TASK BRIEF —
Wherever a line holds the string "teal", copy that line.

:::

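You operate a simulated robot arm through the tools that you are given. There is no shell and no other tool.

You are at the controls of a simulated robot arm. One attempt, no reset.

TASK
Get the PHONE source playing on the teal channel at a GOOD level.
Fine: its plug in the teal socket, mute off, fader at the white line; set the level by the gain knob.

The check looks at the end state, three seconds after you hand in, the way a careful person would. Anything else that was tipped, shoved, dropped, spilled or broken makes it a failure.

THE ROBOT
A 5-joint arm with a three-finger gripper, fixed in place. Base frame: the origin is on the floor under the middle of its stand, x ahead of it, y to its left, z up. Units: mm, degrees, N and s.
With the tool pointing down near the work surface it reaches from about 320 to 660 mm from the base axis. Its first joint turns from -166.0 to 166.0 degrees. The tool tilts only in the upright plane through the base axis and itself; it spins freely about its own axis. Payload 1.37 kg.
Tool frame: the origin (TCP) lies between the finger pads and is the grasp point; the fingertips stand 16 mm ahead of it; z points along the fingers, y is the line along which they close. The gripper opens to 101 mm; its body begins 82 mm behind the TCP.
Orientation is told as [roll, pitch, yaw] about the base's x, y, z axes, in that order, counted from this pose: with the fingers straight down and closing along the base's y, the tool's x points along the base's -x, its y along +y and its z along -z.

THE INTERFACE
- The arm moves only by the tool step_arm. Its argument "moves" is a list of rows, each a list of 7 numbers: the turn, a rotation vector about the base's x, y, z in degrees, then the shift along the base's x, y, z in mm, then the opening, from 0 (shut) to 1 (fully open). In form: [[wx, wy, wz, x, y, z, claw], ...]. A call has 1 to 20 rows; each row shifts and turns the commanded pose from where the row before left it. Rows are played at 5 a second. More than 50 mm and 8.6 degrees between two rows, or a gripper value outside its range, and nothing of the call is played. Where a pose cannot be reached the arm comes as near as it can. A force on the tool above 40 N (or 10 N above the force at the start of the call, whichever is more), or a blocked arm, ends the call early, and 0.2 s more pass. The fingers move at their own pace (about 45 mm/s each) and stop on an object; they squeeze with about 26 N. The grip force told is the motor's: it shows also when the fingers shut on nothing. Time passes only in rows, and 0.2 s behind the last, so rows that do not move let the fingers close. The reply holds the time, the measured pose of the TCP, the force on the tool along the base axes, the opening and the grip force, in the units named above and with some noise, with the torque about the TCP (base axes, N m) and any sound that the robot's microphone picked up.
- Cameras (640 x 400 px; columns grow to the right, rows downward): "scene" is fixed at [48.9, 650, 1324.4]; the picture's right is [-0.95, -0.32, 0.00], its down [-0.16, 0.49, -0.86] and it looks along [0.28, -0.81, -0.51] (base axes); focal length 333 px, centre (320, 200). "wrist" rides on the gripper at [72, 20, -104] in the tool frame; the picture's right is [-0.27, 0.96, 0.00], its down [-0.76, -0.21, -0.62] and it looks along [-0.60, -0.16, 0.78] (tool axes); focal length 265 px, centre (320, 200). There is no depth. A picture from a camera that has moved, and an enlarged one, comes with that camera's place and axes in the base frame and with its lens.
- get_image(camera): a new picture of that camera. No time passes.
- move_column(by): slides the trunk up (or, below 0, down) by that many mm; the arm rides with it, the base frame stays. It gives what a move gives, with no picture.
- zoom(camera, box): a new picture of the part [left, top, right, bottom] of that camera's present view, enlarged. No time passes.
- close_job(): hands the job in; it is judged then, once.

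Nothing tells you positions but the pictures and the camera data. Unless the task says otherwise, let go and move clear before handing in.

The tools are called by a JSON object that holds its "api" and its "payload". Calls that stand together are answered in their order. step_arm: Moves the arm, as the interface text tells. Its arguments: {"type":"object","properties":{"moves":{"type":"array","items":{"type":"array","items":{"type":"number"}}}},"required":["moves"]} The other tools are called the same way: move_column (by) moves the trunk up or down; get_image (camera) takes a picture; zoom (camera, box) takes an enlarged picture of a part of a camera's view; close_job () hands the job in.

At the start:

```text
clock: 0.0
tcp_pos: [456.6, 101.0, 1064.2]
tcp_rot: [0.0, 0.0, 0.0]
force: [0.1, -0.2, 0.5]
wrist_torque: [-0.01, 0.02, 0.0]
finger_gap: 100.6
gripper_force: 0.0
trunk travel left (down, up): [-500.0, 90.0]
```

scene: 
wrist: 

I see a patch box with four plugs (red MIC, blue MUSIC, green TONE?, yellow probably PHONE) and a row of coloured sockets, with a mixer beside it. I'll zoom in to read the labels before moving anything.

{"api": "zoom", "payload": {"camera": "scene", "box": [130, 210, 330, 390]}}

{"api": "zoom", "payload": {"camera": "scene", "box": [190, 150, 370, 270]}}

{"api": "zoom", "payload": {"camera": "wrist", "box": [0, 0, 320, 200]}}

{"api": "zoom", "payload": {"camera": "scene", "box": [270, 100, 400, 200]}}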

:::

SOLUTION TO THIS EXERCISE —
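Get the PHONE source playing on the teal channel at a GOOD level.
Fine: its plug in the teal socket, mute off, fader at the white line; set the level by the gain knob.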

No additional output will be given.